KÖYLÜ MİLLETİN EFENDİSİDİR!

Güne ve gündeme uygun olacağı düşüncesiyle, bugün büyük Atatürk’ten küçük bir öyküyü paylaşmak istedim.


Güne ve gündeme uygun olacağı düşüncesiyle, bugün büyük Atatürk’ten küçük bir öyküyü paylaşmak istedim.

İkinci Balkan Savaşı'nın ardından 29 Eylül 1913 tarihinde Osmanlı Devleti ile Bulgaristan arasında imzalanan İstanbul Barış Anlaşması'ndan sonra Sofya Elçiliğine Ali Fethi (Okyar), Sofya Askeri Ataşeliğine de 27 Ekim 1913 tarihinde Kurmay Binbaşı Mustafa Kemal (Atatürk) atanmıştır.

Bulgaristan henüz 5 yıllık bir ülkedir. Bir pastane vardır Sofya'da. Diplomatik erkan da genel olarak o pastanede kahvaltı yapmaktadır.

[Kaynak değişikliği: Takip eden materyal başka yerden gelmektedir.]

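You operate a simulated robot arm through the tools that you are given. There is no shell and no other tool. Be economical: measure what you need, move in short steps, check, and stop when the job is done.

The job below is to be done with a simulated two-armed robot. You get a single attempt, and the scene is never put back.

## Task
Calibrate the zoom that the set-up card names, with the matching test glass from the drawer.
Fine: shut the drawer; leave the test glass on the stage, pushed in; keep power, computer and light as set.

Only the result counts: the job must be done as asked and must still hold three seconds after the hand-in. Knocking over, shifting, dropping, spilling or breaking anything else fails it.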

Atatürk de genelde kahvaltısını  orada yapar. Bir sabah bir köylü girer pastaneye. Bohçası vardır elinde, bir masaya oturur ve bohçasını yanına bırakır. Bir garson gelir, köylü süt ve kek ister. Ancak garson köylünün pastaneden ayrılmasını ister.

Bu durma itiraz eder köylü. Birkaç garson daha gelip köylünün pastaneden çıkmasını  siterler.

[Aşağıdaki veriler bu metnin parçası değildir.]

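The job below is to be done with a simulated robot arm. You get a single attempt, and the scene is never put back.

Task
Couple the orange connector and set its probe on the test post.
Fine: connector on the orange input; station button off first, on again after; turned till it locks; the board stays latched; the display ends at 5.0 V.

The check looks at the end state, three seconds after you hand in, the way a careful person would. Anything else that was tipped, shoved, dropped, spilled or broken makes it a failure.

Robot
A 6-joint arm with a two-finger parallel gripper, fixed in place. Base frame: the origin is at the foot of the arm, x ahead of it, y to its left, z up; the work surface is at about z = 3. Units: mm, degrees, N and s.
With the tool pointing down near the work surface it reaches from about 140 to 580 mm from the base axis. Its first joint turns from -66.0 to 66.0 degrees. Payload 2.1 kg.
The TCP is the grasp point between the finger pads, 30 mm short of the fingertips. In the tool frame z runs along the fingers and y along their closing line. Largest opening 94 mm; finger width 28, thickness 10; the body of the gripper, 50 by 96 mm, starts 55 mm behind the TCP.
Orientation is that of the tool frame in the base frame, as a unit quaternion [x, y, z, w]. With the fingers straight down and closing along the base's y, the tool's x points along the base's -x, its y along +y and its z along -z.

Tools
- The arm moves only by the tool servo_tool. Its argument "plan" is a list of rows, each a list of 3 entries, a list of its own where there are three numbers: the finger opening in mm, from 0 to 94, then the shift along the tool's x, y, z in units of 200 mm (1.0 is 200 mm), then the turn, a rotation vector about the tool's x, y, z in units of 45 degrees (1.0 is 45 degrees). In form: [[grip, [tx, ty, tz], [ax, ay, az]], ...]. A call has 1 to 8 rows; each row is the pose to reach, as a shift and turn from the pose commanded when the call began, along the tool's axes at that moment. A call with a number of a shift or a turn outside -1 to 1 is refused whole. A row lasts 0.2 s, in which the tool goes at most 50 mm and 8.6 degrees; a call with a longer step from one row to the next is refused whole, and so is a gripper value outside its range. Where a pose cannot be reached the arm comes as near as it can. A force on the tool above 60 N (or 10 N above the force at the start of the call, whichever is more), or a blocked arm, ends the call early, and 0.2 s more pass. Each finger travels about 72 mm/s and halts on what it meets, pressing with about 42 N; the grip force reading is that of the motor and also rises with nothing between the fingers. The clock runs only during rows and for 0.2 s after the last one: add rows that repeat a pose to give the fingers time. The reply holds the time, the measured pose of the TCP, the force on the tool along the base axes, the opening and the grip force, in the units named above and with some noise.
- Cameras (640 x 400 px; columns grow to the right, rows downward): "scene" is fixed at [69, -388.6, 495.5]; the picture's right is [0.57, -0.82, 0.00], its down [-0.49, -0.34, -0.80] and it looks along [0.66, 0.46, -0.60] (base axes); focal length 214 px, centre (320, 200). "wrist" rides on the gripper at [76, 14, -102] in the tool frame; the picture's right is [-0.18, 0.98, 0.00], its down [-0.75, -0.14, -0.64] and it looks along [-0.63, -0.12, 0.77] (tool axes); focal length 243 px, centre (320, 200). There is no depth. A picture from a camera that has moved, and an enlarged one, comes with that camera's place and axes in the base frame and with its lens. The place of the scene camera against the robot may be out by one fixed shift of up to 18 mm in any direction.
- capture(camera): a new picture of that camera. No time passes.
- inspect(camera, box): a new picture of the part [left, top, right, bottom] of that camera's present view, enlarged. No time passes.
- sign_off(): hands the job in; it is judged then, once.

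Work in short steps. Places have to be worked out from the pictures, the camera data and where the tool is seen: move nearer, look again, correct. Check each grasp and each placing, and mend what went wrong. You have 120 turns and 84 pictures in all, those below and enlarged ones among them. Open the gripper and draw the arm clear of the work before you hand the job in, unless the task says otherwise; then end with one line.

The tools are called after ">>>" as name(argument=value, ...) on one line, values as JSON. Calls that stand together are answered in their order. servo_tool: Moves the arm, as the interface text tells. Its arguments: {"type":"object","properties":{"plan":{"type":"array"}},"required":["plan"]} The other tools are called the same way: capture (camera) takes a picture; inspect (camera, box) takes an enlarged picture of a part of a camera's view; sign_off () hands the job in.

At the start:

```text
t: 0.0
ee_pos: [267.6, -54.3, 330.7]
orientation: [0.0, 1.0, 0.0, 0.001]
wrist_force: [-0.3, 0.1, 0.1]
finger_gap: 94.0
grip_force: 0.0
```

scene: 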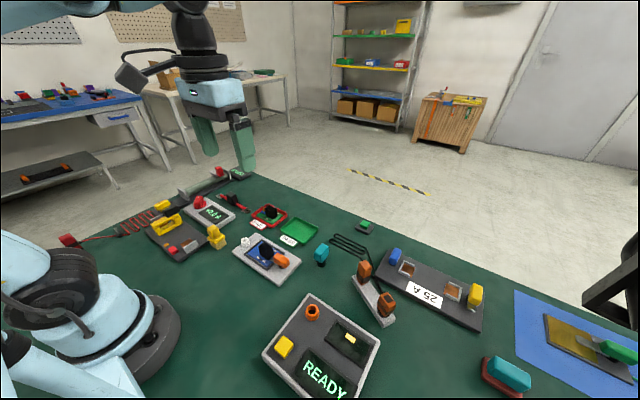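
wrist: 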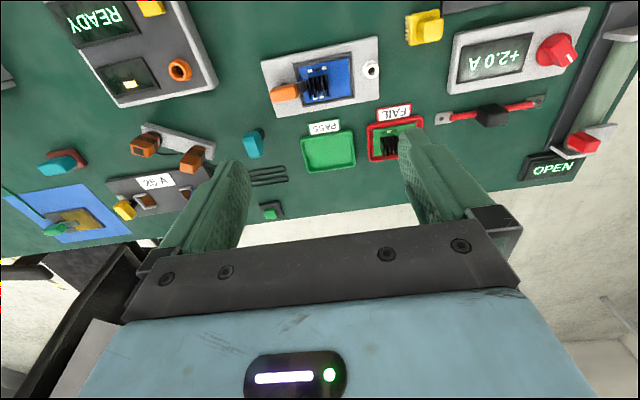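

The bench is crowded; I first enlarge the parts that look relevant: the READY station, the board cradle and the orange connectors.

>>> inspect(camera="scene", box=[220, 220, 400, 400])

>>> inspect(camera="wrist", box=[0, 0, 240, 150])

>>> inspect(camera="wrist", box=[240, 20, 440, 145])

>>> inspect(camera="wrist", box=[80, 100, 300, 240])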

Köylü öfkelenir ve bağırmaya başlar: "Sizin burada sattığınız sütü ben üretiyorum, sizin  sattığınız pasta, börek, çöreğin ununu ben üretiyorum. Peynirini, yoğurdunu ben üretip veriyorum. Pastana koyduğun meyveyi ben üretiyorum ve sen benim ürettiklerimi bana vermiyorsun öyle mi?

Hayır çıkmıyorum ve kahvaltımı burada yapacağım" der.

Herkes suspus olur.

Köylünün istedikleri masasına getirirlir. Kahvaltısını yapar ve bir miktar parayı masaya fırlatarak çıkıp gider.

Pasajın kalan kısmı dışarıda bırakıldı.